Tuesday, April 17, 2007

Blacksburg or Baghdad?

The Opinionator

The New York Times editorial page says the massacre at Virginia Tech shows the need for “stronger controls over the lethal weapons that cause such wasteful carnage and such unbearable loss.” The Washington Post editorial page says the incident poses many questions, including one that suggests that the Times has it backward: “Would the university have suffered the same tragedy if Virginia law did not prohibit the carrying of guns on campus?” The Los Angeles Times editorial page thinks everyone “should remember that there are times when silence is the best response.” (Though the L.A. Times editorial also adds, “No newspaper is in a position to criticize anybody for capitalizing on tragedy or taking convenient positions.”)



At the group legal blog The Volokh Conspiracy, Eugene Volokh, a law professor at the University of California, Los Angeles, applauds those who treat tragedies as teachable moments: “Using the attention created by a tragedy to try to prevent similar tragedies strikes me as in principle an eminently proper response, a way to allow at least some good to come from the evil.”


Tufts political scientist Daniel Drezner is also sympathetic. He writes on his personal blog: “On the one hand there are first-mover advantages to framing an event in a way that privileges your preferred policies. The conundrum, of course, is that on the other hand, articulating such a frame before the facts are clear carries extraordinary risks of a) creating a backlash by pouring salt on a public wound; b) being labeled as opportunistic, and c) looking foolish as the facts become clearer.”

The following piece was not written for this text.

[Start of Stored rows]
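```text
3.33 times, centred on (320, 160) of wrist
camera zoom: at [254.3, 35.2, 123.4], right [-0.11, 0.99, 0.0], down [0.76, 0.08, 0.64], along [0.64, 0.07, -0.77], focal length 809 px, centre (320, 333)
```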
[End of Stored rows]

James Alan Fox, a professor of criminal justice at Northeastern, suggests on the op-ed page of The Los Angeles Times that spree killings are going to happen, whether there are more guns, fewer guns or the same amount of guns in our society: “These days, we know an awful lot about why these events occur. We’re beginning to understand the motivations behind events that, to many people, seem senseless. But that doesn’t mean we can prevent them. We’re not going to build fortresses out of our college campuses, nor should we.”